Monthly Archives: February 2023

Mom is in a nursing home. Is it true, will Medicaid “take the home”?

Here’s a common situation. Dad has died Mom has been living in the home with help of the children. She refused to leave and live with her daughter. Then she had a bad fall, broke her hip and she could not return to home so she had to stay in a nursing home. The kids had to apply for Medicaid after her savings ran out. Now oldest daughter spoke to another family at the nursing home and they told her
Medicaid will get your house after your mother dies.
Is it true? YES. Medicaid will require sale and payback for what Medicaid paid.

OR: Mom and Dad have been getting Medicaid assistance in home including payment of hospital, doctor and pharmacy bills. They are in their 60’s and not in a nursing home. They heard Medicaid will want payback after they die. The family could lose their home to pay the bills

Is it true? YES. Depending on your state, your Medicaid program may require payback from the “estate” of all recipients over age 55 after they die.

Even now, can we save the home from Medicaid? In many states, “Yes.” In some states “Maybe.”

Caution: This is a very complicated subject because the rules vary depending on when and where you live. Our mission then is to give you hope that not all is lost. The following commentary is thoughts for you to pursue further. You must consult with an experienced local elder law attorney on these questions. Each state is different and each state’s Medicaid program can be changed without notice.

All states: All states must hold off estate recovery while a spouse, minor or disabled child lives in the home and if a sibling co-owner lives in the home. After the condition expires the state may go ahead.

Michigan: I’m in Michigan, so here are some ideas for fellow residents. First Michigan Medicaid estate takes place only through probate. So avoid probate, avoid losing the house.  Can Mom sign a deed, or has she given someone “power of attorney” to do it for her?  If so, the most common safe method is the “Lady Bird Deed.” Joint deeds signed after entry into the nursing home at this stage are subject potential Medicaid transfer of assets (divestment) penalties (loss of coverage for a long period of time). Trusts are not an option since putting a home in trust causes the home to lose its exempt asset status and will be counted the same as money in the bank.

What if Mom cannot sign a deed and there is no power of attorney? Then probate will be unavoidable. But wait, all may not be lost! In Michigan, Medicaid waits until YOU open an estate, they don’t do it. So, can you wait? Yes. Under current probate procedure if nobody has opened a probate estate within three years of the recipient’s death, then whomever opens an estate afterward does not need to notify any creditor, including the state of Michigan Medicaid. The home could then be sold or transferred to a child and the state of Michigan will not get anything.
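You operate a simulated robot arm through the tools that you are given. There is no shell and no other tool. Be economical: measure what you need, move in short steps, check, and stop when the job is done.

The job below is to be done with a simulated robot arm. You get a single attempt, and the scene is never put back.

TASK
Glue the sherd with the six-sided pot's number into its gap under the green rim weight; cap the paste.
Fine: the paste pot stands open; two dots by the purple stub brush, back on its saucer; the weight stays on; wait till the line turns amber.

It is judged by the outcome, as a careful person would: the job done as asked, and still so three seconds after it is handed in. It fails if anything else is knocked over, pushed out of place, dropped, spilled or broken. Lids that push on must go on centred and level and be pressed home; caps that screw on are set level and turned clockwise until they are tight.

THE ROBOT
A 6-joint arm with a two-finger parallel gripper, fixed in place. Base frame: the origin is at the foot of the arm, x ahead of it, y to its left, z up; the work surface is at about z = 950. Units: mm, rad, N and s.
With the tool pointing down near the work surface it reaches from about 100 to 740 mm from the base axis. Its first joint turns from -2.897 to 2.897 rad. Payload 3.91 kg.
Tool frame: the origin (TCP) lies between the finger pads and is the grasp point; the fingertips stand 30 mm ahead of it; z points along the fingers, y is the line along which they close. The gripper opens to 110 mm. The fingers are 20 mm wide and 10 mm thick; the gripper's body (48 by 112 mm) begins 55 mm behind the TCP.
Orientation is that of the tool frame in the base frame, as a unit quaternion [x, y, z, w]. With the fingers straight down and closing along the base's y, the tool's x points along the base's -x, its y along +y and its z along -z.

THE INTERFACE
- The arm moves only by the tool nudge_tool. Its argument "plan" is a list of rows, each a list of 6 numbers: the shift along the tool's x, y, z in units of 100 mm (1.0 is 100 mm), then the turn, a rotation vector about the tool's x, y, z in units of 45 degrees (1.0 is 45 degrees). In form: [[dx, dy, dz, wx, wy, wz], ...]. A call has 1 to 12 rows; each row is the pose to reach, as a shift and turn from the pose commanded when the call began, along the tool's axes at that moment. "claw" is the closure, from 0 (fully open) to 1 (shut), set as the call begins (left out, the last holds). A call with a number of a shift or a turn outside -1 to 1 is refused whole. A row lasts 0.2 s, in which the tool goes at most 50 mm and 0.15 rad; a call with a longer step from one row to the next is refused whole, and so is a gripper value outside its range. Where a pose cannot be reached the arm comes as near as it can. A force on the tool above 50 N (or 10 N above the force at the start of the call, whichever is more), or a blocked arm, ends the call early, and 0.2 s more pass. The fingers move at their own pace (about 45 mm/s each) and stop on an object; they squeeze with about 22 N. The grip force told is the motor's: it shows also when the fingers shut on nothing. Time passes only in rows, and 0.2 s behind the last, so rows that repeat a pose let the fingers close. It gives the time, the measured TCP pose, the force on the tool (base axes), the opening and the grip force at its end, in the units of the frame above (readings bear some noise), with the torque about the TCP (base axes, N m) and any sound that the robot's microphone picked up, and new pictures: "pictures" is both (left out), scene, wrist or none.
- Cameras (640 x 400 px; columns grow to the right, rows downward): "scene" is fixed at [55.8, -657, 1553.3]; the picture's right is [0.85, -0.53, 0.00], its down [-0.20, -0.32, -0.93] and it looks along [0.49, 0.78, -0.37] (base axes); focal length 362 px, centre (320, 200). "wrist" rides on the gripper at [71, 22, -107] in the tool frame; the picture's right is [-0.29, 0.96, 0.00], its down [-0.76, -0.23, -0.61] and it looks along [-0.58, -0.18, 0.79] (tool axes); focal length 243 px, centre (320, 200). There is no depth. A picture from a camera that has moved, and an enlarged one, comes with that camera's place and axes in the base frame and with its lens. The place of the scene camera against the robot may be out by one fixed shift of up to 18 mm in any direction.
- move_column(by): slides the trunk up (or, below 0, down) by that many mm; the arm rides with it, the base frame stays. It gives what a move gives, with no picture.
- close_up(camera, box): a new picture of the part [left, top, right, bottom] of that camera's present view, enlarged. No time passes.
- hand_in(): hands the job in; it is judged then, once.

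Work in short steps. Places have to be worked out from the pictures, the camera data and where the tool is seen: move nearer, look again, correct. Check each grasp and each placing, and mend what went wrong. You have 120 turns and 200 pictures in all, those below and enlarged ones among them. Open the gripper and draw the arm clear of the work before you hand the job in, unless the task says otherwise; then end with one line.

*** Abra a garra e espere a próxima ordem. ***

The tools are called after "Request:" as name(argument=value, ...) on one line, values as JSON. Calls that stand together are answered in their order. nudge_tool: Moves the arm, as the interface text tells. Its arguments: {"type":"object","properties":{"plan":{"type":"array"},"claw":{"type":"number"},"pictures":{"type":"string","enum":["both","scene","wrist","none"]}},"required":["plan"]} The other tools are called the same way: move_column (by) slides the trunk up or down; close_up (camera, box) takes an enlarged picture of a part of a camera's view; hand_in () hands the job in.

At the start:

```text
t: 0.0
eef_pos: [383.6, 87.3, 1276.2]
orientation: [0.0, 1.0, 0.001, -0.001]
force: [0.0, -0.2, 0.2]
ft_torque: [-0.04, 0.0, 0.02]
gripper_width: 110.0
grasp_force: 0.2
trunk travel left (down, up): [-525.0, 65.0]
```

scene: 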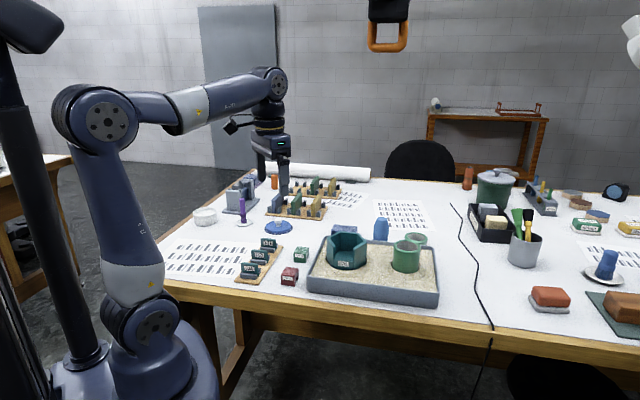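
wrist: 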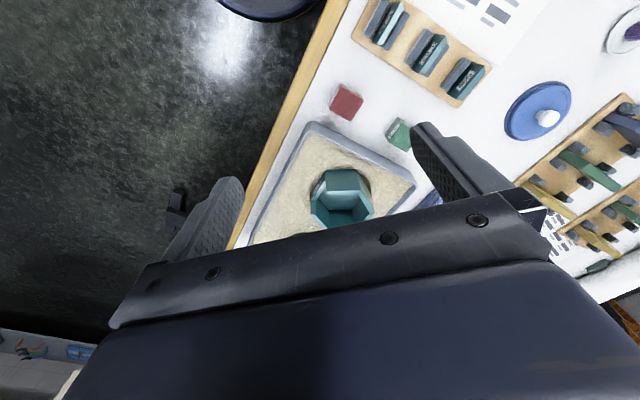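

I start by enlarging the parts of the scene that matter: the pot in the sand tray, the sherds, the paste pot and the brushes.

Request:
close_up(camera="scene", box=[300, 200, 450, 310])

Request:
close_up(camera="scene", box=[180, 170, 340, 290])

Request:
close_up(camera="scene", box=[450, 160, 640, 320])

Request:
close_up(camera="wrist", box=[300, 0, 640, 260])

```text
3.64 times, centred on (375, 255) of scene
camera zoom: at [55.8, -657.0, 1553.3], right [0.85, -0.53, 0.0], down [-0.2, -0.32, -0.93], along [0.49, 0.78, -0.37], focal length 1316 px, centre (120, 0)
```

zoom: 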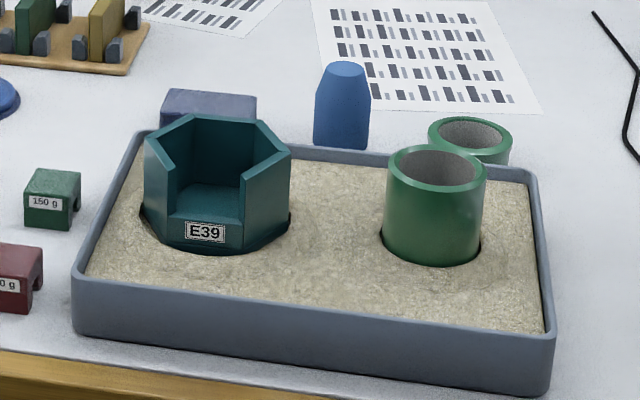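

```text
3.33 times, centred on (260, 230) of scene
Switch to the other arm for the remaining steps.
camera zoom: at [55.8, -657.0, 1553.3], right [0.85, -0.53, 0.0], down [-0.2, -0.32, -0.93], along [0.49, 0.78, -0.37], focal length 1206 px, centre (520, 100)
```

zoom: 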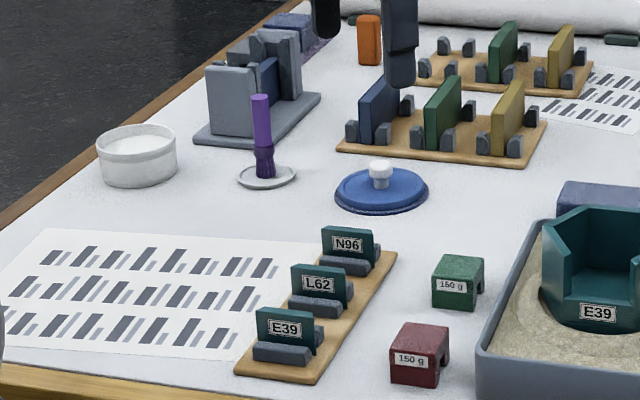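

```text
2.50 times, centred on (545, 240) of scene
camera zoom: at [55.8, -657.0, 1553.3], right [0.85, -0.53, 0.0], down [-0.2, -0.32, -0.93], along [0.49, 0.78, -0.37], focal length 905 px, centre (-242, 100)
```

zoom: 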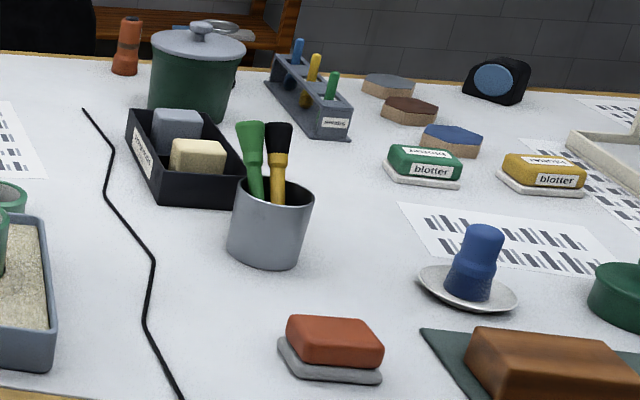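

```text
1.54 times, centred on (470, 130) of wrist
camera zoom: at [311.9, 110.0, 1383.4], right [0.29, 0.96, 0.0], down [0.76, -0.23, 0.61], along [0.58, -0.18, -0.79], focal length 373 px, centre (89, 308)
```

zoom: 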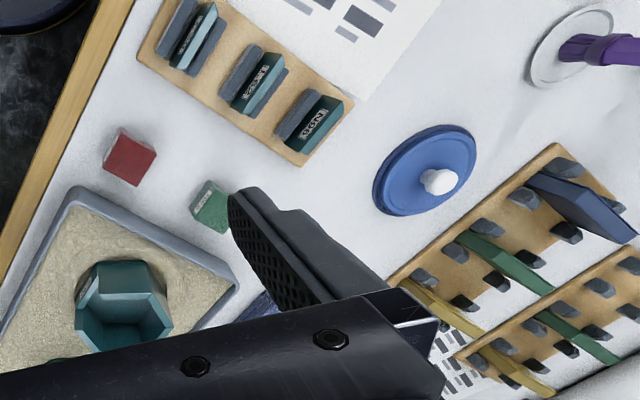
Caution again: do check these comments out with a local elder law attorney. Rules do change and may have changed.

Will this hold-off probate work in other states? Perhaps. Check with your local elder law attorney.

Other States: Some states’ recovery programs are not limited to probate. They have “expanded estate recovery” which means Medicaid can pursue any property that the recipient had an interest in. This includes jointly owned property.

Some states have “TEFRA Liens.” That means the Medicaid agency places records a lien at the county/state property office while the recipient is still alive and receiving Medicaid long term care services. The State must release the lien if the recipient is discharged and returns home.

Removal from Nursing Home – Hospice Care:  Dissolution of the lien upon leaving the nursing home brings up a “Hail Mary” option. If the home is very valuable, and Medicaid’s claim would be very large, and if family can support her, then perhaps she could return to home or a child’s home on hospice care. Medicare would supply a hospital bed and the hospice benefit could provide other needed equipment and medications. That would remove the TEFRA lien. The home could be transferred to children or sold since Medicaid services are not being used. Then the remaining issue would be Medicaid estate recovery, which may be avoided if there is NO property in her name at death. I’m sure you can see this is a high-stakes situation and I know you would not undertake the Herculean effort without local elder law counsel.

Conclusion and Moral: See a local experienced elder law attorney to explore your options. “It is never too late.”